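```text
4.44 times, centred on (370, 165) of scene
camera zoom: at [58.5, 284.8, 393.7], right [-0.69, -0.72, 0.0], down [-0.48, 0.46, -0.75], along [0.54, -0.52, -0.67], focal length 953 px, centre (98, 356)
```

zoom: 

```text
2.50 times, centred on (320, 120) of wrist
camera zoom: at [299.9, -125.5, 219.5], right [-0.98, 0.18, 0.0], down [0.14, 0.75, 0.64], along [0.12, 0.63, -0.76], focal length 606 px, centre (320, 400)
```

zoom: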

________

Each line above is to be repeated exactly. Put each line that is not blank into a JSON list as a string.

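[
  "```text",
  "4.44 times, centred on (370, 165) of scene",
  "camera zoom: at [58.5, 284.8, 393.7], right [-0.69, -0.72, 0.0], down [-0.48, 0.46, -0.75], along [0.54, -0.52, -0.67], focal length 953 px, centre (98, 356)",
  "```",
  "zoom: ",
  "```text",
  "2.50 times, centred on (320, 120) of wrist",
  "camera zoom: at [299.9, -125.5, 219.5], right [-0.98, 0.18, 0.0], down [0.14, 0.75, 0.64], along [0.12, 0.63, -0.76], focal length 606 px, centre (320, 400)",
  "```",
  "zoom:"
]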